Studies of electronic distribution in potassium-doped mats of single-walled carbon nanotubes, double-walled carbon nanotubes, and peapods

In this work, we have performed a systematic study of the electrical transport properties (both the resistivity and the thermoelectric power) on bundles of single-walled carbon nanotubes (SWCNTs), double-walled carbon nanotubes (DWCNTs), and peapods (derived from the same batch of initial SWNTs) during in situ doping with potassium (donor). The charge transfer effects in K-doping are similar in SWNTs and DWNTs, but drastically different in C60 at SWNTs. An impurity level associated with the chain of C60 in the band gap of the tube with the Fermi level pinned near the top of the valence band, leading to the p-type behavior for the peapod. Significant charge transfer is found to occur only in the case of very low coverage of these nanostructures.

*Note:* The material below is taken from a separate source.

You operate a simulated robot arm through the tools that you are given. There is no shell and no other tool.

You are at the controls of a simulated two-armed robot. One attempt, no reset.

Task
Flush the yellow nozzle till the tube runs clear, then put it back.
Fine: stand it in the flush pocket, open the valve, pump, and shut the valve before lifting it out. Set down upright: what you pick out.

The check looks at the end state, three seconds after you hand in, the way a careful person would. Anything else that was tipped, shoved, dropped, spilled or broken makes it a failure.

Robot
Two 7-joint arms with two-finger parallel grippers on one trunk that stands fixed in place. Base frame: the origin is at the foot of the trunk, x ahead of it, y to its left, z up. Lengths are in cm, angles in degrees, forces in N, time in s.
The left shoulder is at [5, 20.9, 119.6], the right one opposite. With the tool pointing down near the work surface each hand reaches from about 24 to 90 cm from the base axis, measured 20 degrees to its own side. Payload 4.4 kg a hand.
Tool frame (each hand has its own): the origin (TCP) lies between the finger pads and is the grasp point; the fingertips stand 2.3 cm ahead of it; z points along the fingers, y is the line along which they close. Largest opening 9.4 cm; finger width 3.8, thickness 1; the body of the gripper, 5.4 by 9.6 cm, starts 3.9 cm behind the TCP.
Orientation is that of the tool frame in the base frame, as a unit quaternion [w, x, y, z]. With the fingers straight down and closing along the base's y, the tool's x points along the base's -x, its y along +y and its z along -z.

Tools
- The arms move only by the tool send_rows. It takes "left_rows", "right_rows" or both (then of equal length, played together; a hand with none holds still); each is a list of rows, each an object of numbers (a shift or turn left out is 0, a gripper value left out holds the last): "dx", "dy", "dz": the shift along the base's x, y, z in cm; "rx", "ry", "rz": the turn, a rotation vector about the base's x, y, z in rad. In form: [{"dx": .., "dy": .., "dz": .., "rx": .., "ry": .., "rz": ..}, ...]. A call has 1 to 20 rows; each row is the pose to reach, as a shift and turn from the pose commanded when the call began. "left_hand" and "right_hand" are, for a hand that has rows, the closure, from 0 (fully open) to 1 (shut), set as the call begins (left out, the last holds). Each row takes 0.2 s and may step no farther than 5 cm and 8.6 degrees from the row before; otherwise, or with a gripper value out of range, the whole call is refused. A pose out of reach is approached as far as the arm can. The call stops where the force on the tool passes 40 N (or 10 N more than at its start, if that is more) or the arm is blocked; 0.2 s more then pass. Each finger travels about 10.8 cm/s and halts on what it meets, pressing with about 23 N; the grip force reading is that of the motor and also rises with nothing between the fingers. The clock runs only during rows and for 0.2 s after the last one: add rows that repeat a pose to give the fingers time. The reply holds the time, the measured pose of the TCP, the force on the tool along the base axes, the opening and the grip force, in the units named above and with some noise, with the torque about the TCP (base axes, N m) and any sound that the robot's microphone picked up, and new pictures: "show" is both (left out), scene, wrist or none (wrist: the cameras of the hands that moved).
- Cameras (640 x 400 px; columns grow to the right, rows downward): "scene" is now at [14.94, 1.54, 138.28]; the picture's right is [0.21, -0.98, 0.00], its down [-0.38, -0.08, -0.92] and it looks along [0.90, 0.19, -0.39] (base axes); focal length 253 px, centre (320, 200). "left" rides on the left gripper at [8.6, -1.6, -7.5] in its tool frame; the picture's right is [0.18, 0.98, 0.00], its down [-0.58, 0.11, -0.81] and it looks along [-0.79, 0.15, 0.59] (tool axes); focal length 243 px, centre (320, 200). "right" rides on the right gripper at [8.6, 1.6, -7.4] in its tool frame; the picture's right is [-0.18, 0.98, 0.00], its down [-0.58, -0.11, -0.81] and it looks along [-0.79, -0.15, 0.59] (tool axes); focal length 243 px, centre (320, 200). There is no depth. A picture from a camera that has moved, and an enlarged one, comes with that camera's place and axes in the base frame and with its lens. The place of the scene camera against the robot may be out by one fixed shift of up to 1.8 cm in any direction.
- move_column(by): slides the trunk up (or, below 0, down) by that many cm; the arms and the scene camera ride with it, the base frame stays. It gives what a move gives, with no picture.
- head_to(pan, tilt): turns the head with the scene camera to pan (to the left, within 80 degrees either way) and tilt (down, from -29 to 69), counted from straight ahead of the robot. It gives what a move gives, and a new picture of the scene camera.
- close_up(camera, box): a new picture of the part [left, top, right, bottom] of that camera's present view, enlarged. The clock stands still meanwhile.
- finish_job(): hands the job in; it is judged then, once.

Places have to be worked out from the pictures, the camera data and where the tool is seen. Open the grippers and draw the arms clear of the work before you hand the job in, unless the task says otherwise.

Individual SWNT based thermoelectric power chemical sensors

Electrical properties of individual Single-Walled Carbon Nanotube/rope in the configurations of 2-probe resistance, field effect transistor (FET), and thermopower have been measured. It is shown that oxygen adsorption in SWNTs is indeed a physisorption process. The p-type behavior of SWNTs in the ambient is believed to be due to the Fermi level pinning at impurity states of O2- near the top of the valence band of the tube. Chemisorption processes involving ammonia and nitrous oxide have been explored by studying FET properties. The thermoelectric power of individual ropes of SWNTs is measured and related to the FET properties.

Alcohol Sensing using Individual Single-Walled Carbon Nanotubes

We have measured the 2 probe resistance of an individual Single Walled Carbon Nanotube (SWNT) device and investigated the change in the resistance due to the exposure to various organic vapors. These results are reversible and reproducible over many cycles of exposure of organic vapors.